Berdasar realitas ketidakadilan struktural yang terjadi di Papua selanjutnya mahasiswa Papua menggunakan hak konstitusi untuk mengembangkan diri melalui pendidikan (Psl 28c ayat 1, UUD 1945) selanjutnya berjuang memajukan diri dalam perjuangan kolektif untuk membangun masyarakat bangsa dan negara (psl 28c ayat 2, UUD 1945) dengan cara melawan ketidakadilan di Papua menggunakan hak berserikat berkumpul berdiskusi dan menyatakan pendapat di muka umum merupakan perjuangan kostitusional yang wajib didukung dan dilindungi oleh seluruh warga negara dan terlebih khusus pihak kepolisian yang bertugas untuk melindungi HAM.

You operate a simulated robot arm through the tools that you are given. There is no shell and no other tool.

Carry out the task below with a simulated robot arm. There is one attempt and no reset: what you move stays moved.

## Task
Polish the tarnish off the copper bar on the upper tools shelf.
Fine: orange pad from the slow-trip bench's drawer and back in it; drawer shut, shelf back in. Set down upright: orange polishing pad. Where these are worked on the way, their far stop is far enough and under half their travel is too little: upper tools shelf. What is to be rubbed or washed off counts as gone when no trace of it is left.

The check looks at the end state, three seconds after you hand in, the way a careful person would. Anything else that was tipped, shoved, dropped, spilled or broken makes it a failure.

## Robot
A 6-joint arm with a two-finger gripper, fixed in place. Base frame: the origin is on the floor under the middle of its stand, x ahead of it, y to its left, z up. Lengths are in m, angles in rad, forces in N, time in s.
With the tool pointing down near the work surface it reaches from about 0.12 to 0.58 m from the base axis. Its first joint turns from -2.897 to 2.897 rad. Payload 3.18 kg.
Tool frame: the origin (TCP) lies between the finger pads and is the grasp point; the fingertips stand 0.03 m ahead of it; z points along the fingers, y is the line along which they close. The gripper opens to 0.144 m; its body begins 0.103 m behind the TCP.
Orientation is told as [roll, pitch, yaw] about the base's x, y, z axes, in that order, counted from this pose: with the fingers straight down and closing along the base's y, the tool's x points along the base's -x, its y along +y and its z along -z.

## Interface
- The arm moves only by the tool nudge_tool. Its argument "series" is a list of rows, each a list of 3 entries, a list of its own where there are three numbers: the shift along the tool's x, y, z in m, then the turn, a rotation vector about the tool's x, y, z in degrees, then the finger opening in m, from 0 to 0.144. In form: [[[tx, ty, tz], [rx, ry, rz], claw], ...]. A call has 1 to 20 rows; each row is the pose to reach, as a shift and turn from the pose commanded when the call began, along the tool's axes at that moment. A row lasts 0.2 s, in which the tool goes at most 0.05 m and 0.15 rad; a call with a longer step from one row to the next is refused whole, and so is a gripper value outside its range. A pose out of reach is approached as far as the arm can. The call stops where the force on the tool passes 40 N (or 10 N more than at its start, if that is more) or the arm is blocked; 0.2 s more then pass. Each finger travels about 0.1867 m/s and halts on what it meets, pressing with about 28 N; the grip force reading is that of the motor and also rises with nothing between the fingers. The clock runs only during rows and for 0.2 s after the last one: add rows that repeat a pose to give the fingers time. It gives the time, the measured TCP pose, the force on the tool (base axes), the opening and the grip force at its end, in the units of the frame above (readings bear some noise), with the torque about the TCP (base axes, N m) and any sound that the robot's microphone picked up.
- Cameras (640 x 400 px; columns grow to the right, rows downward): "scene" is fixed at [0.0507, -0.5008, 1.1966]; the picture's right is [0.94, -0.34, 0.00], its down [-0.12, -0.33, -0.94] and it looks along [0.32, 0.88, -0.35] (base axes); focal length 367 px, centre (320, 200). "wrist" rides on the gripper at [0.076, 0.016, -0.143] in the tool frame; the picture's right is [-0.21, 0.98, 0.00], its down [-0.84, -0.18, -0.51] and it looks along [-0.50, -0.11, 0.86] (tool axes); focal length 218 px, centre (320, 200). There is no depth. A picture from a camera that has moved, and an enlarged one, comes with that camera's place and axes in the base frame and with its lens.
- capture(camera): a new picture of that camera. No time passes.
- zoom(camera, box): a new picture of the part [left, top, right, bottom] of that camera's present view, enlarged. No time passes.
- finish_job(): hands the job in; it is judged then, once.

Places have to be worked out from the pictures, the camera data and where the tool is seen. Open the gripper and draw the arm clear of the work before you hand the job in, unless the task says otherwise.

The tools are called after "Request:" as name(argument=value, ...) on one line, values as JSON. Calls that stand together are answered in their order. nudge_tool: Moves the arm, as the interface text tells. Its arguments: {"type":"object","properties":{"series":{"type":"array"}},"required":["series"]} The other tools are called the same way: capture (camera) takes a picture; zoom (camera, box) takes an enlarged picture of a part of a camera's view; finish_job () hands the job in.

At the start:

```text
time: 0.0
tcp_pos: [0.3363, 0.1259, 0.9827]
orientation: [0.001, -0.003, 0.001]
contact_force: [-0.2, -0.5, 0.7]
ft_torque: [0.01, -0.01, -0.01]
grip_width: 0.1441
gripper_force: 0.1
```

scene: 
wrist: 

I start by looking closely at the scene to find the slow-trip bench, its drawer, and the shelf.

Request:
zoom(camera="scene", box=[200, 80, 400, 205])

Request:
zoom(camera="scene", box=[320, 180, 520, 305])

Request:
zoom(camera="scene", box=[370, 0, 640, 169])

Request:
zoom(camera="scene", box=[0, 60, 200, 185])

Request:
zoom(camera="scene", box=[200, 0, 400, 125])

Meskipun demikian sejak awal tahun 2016 hingga tanggal 14 Juli 2016 perjuangan konstitusi yang dilakukan mahasiswa Papua di DIY didiskriminasikan dengan berbagai bentuk dan bahkan direpresi oleh aparat keamanan (TNI dan POLRI) sehingga hak demokrasinya berjalan tidak maksimal.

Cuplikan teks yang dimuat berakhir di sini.